O capitalismo nos desumaniza e nos transforma em máquinas substituíveis para servir ao capital. E isso acontece em processos que desvalorizam o que existe de mais humano em nós: a união, a afetividade, a cooperação. E é claro que quando a gente, vivendo sob a mentalidade capitalista, se vê diante da escolha entre carreira e uma vida afetiva saudável, a gente escolhe o que acha que é essencial pra nossa sobrevivência: dinheiro. Só que dinheiro nunca foi essencial. Dinheiro é invenção de um sistema que favorece a poucos que querem nos dominar. Existem outras coisas de fato indispensáveis pra nosso bem-viver: comida, segurança, proteção contra doenças, o frio e outros fatores externos naturais, convivência social, colaboração e afeto. Sim, afeto é essencial e indispensável. Evoluímos para que nosso corpo e nossa mente funcionem da melhor maneira possível quando  recebemos as descargas hormonais que vêm das nossas relações de amizade, das nossas interações sociais, sexuais e românticas. E eu perdi tempo crendo e agindo como se isso não fosse importante pra mim.

Hoje, tendo repensado o que considero relevante em minha vida, me encontro em outro caminho, querendo coisas que achei que não precisava e ainda não construí várias das habilidades que precisaria ter para conquistá-las e talvez seja tarde demais para desenvolvê-las a tempo, pelo menos vivendo no Brasil pandêmico. Se tudo der certo, eu tenho tempo, mas a sensação de que não tenho é cada vez mais massacrante.

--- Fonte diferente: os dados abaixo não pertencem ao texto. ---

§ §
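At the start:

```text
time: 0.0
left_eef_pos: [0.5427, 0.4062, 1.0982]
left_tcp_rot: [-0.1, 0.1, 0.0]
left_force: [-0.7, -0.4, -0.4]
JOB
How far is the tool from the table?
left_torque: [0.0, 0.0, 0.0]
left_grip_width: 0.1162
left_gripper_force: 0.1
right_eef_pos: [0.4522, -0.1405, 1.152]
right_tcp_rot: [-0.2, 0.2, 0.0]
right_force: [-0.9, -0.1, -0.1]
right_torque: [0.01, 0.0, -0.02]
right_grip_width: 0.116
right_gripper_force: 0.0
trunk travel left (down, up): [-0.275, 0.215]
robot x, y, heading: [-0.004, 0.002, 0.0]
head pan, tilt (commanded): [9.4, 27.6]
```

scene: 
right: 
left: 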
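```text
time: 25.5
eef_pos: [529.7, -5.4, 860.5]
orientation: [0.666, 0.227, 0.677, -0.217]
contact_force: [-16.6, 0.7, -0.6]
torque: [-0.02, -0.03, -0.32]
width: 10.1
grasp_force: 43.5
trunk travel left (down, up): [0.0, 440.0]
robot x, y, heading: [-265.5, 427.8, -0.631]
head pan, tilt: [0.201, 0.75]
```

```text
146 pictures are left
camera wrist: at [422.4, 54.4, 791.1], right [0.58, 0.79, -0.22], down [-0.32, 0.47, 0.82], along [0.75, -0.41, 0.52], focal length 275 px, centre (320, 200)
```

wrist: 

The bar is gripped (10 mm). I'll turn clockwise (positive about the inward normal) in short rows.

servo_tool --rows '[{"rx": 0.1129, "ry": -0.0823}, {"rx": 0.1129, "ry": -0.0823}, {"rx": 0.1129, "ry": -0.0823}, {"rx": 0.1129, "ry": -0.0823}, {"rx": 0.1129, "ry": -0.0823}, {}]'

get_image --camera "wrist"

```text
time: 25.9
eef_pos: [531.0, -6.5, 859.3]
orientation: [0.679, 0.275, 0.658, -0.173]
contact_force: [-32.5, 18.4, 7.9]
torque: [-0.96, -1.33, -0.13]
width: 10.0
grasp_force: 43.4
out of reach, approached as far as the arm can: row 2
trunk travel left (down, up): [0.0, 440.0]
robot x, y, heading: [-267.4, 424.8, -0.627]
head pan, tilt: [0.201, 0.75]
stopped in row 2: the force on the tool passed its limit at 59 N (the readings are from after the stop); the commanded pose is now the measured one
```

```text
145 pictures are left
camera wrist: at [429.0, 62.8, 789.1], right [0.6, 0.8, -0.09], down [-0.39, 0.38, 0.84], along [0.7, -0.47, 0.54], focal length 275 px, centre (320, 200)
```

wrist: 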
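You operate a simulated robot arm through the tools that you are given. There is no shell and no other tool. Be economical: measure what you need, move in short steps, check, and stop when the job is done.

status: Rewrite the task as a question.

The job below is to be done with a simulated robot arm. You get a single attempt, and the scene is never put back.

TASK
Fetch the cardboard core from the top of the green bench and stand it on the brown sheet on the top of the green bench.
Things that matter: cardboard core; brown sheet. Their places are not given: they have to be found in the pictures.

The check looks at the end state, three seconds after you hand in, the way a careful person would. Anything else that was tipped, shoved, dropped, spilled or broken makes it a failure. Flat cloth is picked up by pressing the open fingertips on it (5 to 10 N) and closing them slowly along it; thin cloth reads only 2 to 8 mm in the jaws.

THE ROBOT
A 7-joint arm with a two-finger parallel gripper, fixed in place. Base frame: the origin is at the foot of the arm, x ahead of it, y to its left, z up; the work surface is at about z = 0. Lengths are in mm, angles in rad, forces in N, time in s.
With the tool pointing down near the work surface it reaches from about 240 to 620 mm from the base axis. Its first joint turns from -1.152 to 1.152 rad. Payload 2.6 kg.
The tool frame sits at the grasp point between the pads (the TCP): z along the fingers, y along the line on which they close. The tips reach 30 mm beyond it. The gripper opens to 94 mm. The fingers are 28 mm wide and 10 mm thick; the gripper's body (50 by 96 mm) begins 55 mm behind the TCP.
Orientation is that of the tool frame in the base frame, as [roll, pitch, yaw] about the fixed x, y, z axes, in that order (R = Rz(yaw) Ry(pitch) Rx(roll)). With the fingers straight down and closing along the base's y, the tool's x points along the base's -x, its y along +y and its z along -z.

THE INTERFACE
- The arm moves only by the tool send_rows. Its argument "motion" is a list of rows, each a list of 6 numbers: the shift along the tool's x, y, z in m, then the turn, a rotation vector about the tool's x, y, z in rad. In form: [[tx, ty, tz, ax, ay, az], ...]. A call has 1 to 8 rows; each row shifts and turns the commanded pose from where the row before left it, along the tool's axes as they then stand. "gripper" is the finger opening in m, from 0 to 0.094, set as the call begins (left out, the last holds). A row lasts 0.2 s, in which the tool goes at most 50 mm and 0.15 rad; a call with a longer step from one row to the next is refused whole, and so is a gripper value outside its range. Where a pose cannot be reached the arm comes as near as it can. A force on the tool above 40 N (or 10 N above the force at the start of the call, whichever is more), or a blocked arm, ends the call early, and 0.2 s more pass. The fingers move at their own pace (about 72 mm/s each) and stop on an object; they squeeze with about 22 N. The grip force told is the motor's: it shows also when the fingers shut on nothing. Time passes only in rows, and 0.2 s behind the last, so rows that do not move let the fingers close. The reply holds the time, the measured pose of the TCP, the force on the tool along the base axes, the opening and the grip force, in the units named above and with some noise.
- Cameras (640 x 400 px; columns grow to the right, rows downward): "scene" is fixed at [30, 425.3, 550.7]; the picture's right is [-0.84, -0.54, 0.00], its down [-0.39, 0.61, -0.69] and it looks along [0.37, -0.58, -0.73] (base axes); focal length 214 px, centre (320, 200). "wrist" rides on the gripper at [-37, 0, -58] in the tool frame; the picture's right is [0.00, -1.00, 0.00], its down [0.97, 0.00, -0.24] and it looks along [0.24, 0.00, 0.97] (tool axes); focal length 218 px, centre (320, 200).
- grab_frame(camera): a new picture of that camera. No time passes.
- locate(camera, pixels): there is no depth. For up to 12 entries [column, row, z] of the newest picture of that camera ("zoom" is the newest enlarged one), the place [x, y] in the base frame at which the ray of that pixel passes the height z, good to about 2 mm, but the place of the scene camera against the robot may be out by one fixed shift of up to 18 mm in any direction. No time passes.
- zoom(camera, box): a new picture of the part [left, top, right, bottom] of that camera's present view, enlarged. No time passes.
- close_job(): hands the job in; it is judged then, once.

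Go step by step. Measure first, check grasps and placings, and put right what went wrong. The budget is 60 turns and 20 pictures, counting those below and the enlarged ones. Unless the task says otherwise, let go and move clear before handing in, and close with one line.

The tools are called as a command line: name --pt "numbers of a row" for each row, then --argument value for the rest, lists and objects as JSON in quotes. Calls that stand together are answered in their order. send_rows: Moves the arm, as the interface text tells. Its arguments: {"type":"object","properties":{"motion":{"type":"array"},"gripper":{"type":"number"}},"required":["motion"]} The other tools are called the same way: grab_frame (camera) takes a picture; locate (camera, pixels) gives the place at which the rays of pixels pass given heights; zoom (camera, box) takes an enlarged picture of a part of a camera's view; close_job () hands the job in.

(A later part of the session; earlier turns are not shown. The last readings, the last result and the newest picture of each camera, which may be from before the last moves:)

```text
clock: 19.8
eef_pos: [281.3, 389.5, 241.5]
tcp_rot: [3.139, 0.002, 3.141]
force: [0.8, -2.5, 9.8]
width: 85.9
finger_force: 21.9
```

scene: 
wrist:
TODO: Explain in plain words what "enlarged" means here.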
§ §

No fim, quem tinha razão era Renato Russo: é preciso amar as pessoas como se não houvesse amanhã. Diante de um amanhã cada vez menos certo (ao menos mentalmente é cada vez menos crível que teremos um futuro estável e com o que de mais básico é necessário para nossa vida), eu ainda tenho que lidar com meus desejos reprimidos por tanto tempo de ser uma pessoa amada, amar e gerar ou cuidar de uma prole que eu nem sei se vou conseguir mesmo me relacionar ou construir novas formas de amar de um jeito que me receba porque eu já sei o quanto eu não estou disposta a me encaixar nos padrões de relacionamento que já existem por aí. E pra piorar, não sei nem se vou destruir as relações que me permitirão saciar essas necessidades com o meu ciúme e a minha inveja, com os quais ainda preciso aprender a lidar. Mas o que o vocalista do Legião Urbana não disse claramente, embora com certeza eu acredite que isso esteja em algum lugar da letra de Pais e Filhos, é que: não é porque temos coisas ruins em nós que não podemos amar ou ser amados como somos. 

Eu espero que ele também esteja certo em dizer que não foi tempo perdido.